▶ **WHAT YOU ARE ASKED TO DO**
I need one stretch of the passage shown verbatim, from "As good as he" to "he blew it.".

▶ **PASSAGE SHOWN**
***
Letters posted here are associated with the following Salon Premium Member:

Blue Meme

Published Letters: 274
Editor's Choice: 1

Thursday, June 26, 2008 07:28 AM

The object of his affections

As good as he often is, Keith is still part of the MSM, and at times (e.g., when the media, including NBC, need to be taken to the woodshed), he has been useless. This would have been an opportunity to prove his non-partisan bones, and he blew it.

This, I think, is the essential point that Keith and other apologists miss:

I don't blame Obama for wanting to put some distance between himself and the DFHs. Were I in his place I would indeed tack to the center. He should take us for granted. And he could have done it without significantly eroding his support among the (smarter) DFHs.

What I do blame him for is for putting real distance between himself and the Constitution.

There is policy (Social Security, universal health care, tax policy etc.), which you can horsetrade. And then there is bedrock principle, which you should not. Or, at least, there should be. Yesterday I learned that you can fit every Senator who feels that way in a single minivan. And the presumptive Democratic nominee ain't one of them.

The reason the Dems don’t stand up for the principles of the party is that the grownups in charge don’t share those ideals. That may be true on the GOP side as well, but the big difference between us and them is that our true believers aren’t trying to institutionalize self-interest.

And as we have just seen, it doesn’t matter if OBummer is one of the power-hungry windsocks, or merely willing to sell his principles to purchase their support, because there really isn’t a difference, is there?

Friday, June 27, 2008 08:30 AM

Multiple choice

1. It is obvious that someone on the "Countdown" staff reads this blog, as well as other DFH news sources. An awful lot of things that end up on the nightly Keith obviously come from the blogosphere rather than the rest of the MSM. These are GOOD things.

2. Getting Glenn on Countdown would be a great outcome. If Countdown fails to do so because of Glenn's criticism, that is frankly pathetic. I know Keith has said he abhors the shoutfests that Tweety and others engender, but you can have people on with divergent viewpoints without ending up there.

3. As was mentioned earlier in the thread, I think the fact that big telco greased the skids with campaign contributions doesn't (fully) explain the depth and breadth of the FISA outrage. I think what best explains it is the fact that Reid, Pelosi, Rockefeller and a few others were read into the program, and share the blame. THAT is the story that most needs further discussion, IMHO. I think Obama probably extracted something useful from each in exchange for his sellout, but it was still a sellout.

4. Oddly, TV personality Olbermann is hanging his hat on an abstract, lawyerly point (criminal liability is a theoretical possibility), while lawyer Greenwald makes the political and psychological point that this legal loophole will almost certainly have no practical application.

5. I give Glenn props for being an equal-opportunity scold. And, though Keith is head and shoulders above anyone else in the MSM, I do think he went too easy on Obama on this one. Obama adopted the same stupid frame we have all been railing against for years. Glenn called him on it; Keith didn't, at least not in the same unequivocal language he usually wields so well.
***
▶ **SUPPLIED INFORMATION**
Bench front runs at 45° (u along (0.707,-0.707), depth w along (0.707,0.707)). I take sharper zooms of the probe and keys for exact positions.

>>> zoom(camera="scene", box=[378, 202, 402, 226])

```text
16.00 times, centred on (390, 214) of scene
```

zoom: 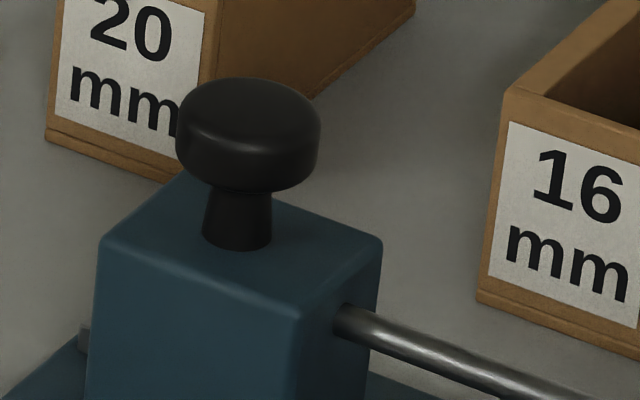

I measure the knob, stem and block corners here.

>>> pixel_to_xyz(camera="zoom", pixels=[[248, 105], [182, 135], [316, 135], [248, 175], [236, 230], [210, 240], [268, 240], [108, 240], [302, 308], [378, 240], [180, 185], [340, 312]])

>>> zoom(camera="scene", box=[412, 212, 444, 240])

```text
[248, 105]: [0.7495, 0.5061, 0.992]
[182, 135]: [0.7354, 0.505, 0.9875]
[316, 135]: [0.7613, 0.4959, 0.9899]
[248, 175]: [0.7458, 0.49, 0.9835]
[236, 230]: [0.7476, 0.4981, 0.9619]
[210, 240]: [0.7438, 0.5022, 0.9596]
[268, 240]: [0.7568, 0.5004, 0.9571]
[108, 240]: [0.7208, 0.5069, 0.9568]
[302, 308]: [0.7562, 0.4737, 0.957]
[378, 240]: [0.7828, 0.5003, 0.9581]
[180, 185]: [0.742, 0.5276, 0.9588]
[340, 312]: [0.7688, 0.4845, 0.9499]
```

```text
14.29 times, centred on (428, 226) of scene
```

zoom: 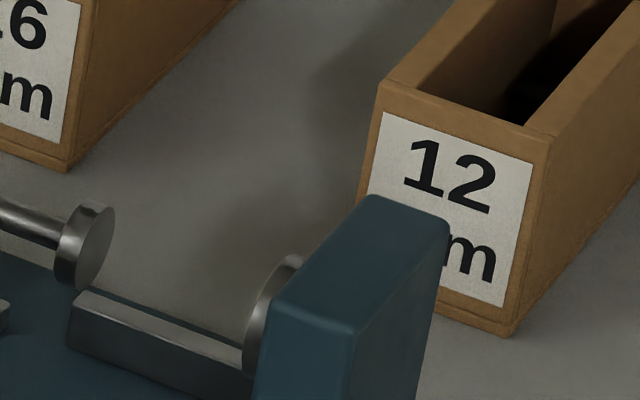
***
▶ **IN RESPONSE**
As good as he often is, Keith is still part of the MSM, and at times (e.g., when the media, including NBC, need to be taken to the woodshed), he has been useless. This would have been an opportunity to prove his non-partisan bones, and he blew it.